** Start of DATASET EXTRACT **
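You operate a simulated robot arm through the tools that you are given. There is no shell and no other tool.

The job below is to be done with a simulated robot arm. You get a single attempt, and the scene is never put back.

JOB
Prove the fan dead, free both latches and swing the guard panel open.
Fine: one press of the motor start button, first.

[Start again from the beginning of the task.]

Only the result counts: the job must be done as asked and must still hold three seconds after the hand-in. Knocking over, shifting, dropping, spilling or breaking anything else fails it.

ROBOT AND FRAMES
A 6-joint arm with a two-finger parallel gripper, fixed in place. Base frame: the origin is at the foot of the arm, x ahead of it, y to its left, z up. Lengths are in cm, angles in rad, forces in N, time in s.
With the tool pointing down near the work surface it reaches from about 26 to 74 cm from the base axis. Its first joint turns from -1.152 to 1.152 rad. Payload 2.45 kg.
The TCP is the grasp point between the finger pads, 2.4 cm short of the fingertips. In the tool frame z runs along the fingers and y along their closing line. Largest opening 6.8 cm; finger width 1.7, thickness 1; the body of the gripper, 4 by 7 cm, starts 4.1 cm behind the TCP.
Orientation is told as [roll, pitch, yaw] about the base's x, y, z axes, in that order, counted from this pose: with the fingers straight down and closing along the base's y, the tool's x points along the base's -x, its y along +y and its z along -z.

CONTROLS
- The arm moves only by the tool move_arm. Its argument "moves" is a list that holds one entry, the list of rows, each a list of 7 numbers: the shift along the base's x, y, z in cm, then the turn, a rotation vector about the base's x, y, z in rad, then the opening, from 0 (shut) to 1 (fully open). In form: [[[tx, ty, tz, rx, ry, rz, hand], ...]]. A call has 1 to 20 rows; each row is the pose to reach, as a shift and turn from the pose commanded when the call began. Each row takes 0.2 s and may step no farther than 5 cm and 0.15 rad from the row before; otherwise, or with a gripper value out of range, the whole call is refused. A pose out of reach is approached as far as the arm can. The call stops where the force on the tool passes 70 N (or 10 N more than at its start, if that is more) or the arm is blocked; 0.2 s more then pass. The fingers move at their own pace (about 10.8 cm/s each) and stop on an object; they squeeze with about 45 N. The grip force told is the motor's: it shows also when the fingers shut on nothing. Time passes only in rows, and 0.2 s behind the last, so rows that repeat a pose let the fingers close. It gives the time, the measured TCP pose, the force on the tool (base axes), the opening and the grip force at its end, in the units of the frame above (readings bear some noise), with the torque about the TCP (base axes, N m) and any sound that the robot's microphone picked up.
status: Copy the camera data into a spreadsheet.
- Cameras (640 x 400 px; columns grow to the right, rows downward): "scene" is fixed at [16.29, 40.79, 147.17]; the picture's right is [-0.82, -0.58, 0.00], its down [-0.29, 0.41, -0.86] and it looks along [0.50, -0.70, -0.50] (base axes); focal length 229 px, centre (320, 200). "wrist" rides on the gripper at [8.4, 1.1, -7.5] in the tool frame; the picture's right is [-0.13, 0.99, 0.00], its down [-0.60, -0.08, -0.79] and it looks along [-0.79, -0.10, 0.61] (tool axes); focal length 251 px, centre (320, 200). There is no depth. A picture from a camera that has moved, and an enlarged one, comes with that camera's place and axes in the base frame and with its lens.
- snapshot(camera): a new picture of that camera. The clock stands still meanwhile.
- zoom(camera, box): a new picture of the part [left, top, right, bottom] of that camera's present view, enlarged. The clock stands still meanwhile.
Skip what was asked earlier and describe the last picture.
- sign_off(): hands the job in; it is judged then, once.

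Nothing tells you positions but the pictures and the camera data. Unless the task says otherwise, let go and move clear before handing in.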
** End of DATASET EXTRACT **
### WHAT IS EXPECTED
With the first line being the one containing "A 6-joint arm" and the last line the one containing "The TCP is the", transcribe exactly the lines above that fall in that range.

### THE SOLUTION
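A 6-joint arm with a two-finger parallel gripper, fixed in place. Base frame: the origin is at the foot of the arm, x ahead of it, y to its left, z up. Lengths are in cm, angles in rad, forces in N, time in s.
With the tool pointing down near the work surface it reaches from about 26 to 74 cm from the base axis. Its first joint turns from -1.152 to 1.152 rad. Payload 2.45 kg.
The TCP is the grasp point between the finger pads, 2.4 cm short of the fingertips. In the tool frame z runs along the fingers and y along their closing line. Largest opening 6.8 cm; finger width 1.7, thickness 1; the body of the gripper, 4 by 7 cm, starts 4.1 cm behind the TCP.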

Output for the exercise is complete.